Exclude the pictures, then repeat the remaining data exactly.

** START **

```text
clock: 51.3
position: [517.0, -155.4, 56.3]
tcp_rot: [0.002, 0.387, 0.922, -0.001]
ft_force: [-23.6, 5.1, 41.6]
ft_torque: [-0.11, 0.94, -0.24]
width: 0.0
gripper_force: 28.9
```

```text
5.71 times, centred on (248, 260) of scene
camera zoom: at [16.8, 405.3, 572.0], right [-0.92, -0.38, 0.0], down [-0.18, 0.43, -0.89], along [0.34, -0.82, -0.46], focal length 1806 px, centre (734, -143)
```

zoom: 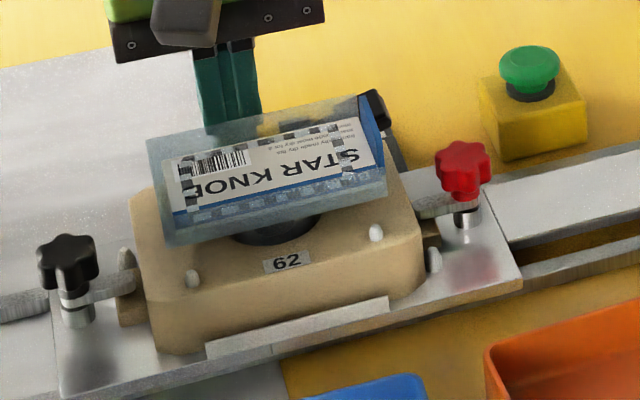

** END **

[RESPONSE TO THE TASK]
```text
clock: 51.3
position: [517.0, -155.4, 56.3]
tcp_rot: [0.002, 0.387, 0.922, -0.001]
ft_force: [-23.6, 5.1, 41.6]
ft_torque: [-0.11, 0.94, -0.24]
width: 0.0
gripper_force: 28.9
```

```text
5.71 times, centred on (248, 260) of scene
camera zoom: at [16.8, 405.3, 572.0], right [-0.92, -0.38, 0.0], down [-0.18, 0.43, -0.89], along [0.34, -0.82, -0.46], focal length 1806 px, centre (734, -143)
```

zoom: 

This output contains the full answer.